• DOCUMENT SECTION

## Begin

2. The rooftop ventilator of claim 1 wherein said first element is
characterised, in that a length thereof adjacent said fan periphery
is linear.
3. The rooftop ventilator of claim 2 wherein said first and second
elongated elements are linear along their entire length.
4. The rooftop ventilator of claim 3 wherein said first elongated
element extends relative to the periphery of said fan means at
least at a tangent.
5. The rooftop ventilator of claim 3 wherein the angle at which
said first and second elongated elements meet is an obtuse
angle.
6. The rooftop ventilator of claim 3 including means connecting
said fan means and said fan means to said housing to form a unitary
assembly,
and means connecting said first and second elongated elements to
said unitary assembly so that said scroll means provides a basic
connecting media for said unitary assembly.
7. The rooftop ventilator of claim 3 including four scroll elements
equally spaced around the periphery of said fan means.
8. The rooftop ventilator of claim 6 including four scroll elements
equally spaced around the periphery of said fan means and wherein
said means connecting said elongated elements to said unitary
assembly comprise flanges projecting angularly from at least one of
said elongated elements.
9. The rooftop ventilator of claim 5 wherein said angle at which
said first and second elongated elements meet is approximately
140.degree..
10. The rooftop ventilator of claim 1 wherein said fan means
includes an air impeller and a drive motor, said drive motor being
positioned above said air impeller, and
including mounting plate means for supporting said drive motor,
and
wherein said scroll means is connected to said mounting plate means
and said curb means for providing the support connection of
mounting plate on said curb means.
11. The rooftop ventilator of claim. 10 including means connecting
said outer housing to said mounting plate means.
12. The rooftop ventilator of claim 11 wherein said first and
second elongated elements are linear along their entire length and
meet at an angle and wherein said elongated elements are attached
to said mounting plate means.
13. The rooftop ventilator of claim 12 including four scroll
elements equally spaced around the periphery of said fan means and
wherein said means connecting said elongated elements to said
unitary assembly comprise flanges projecting angularly from at
least one of said elongated elements and attached to said mounting
plate means.
14. The rooftop ventilator of claim 10 including four scroll
elements equally spaced around the periphery of said fan means and
wherein said means connecting said elongated elements to said
unitary assembly comprise flanges projecting angularly from at
least one of said elongated elements and attached to said mounting
plate means.

## End

• EXERCISES
(a) Cite the document section exactly. Begin with "9. The rooftop" and finish with "said curb means.".
(b) Your answer continues the document section from its final sentence.

• INFORMATION SUPPLIED

## Begin

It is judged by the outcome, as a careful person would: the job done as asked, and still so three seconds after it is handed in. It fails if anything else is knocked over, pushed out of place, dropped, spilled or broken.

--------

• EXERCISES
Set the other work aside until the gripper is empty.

## End

• RESPONSES FOR EACH TASK
(a)
9. The rooftop ventilator of claim 5 wherein said angle at which
said first and second elongated elements meet is approximately
140.degree..
10. The rooftop ventilator of claim 1 wherein said fan means
includes an air impeller and a drive motor, said drive motor being
positioned above said air impeller, and
including mounting plate means for supporting said drive motor,
and
wherein said scroll means is connected to said mounting plate means
and said curb means for providing the support connection of
mounting plate on said curb means.

(b)
15. An air system comprising, in combination,
means defining a housing having an interior space and an outer wall
cooperating in the definition of said interior space,
air impeller means within said housing including fan means and
means supporting said fan means for rotation about an axis,
said fan means operative upon rotation to discharge air from the
periphery thereof into the interior space of said housing and
toward said outer wall,
scroll means arranged at the periphery of said fan means and
extending from said fan means toward said outer wall for directing
air discharged from said fan means through said interior space
toward said outer wall,
said scroll means comprising a plurality of scroll elements spaced
around the periphery of said fan means and each of said scroll
elements comprising
a first elongated element having one end generally adjacent said
fan periphery and extending away from said fan periphery,
a second elongated element,
means connecting said first and second elements in a generally
continuous extension from said one end of said first element
through said second element to an end of said second element remote
from said one first element end, and
said second element characterized in that a length thereof adjacent
said second element end is generally linear and said linear length
is disposed generally at an angle to said first elongated element,
and said linear length of each of said scroll elements defines an
air discharge opening with an adjacent scroll element so that said
scroll elements extend from said fan periphery in a non-linear
configuration and the scroll elements and the defined discharge
openings effectively direct the air discharge from said fan means
without substantial loss of kinetic energy.
16. The air system of claim 15 wherein said first element is
characterized in that a length thereof adjacent said fan periphery
is linear.
17. The air system of claim 15 wherein said first and second
elongated elements are linear along their entire length and meet at
an angle.
18. The air system of claim 17 wherein said first elongated element
extends relative to the periphery of said fan means at least at a
tangent.
19. The air system of claim 18 wherein the angle at which said
first and second elongated elements meet is an obtuse angle.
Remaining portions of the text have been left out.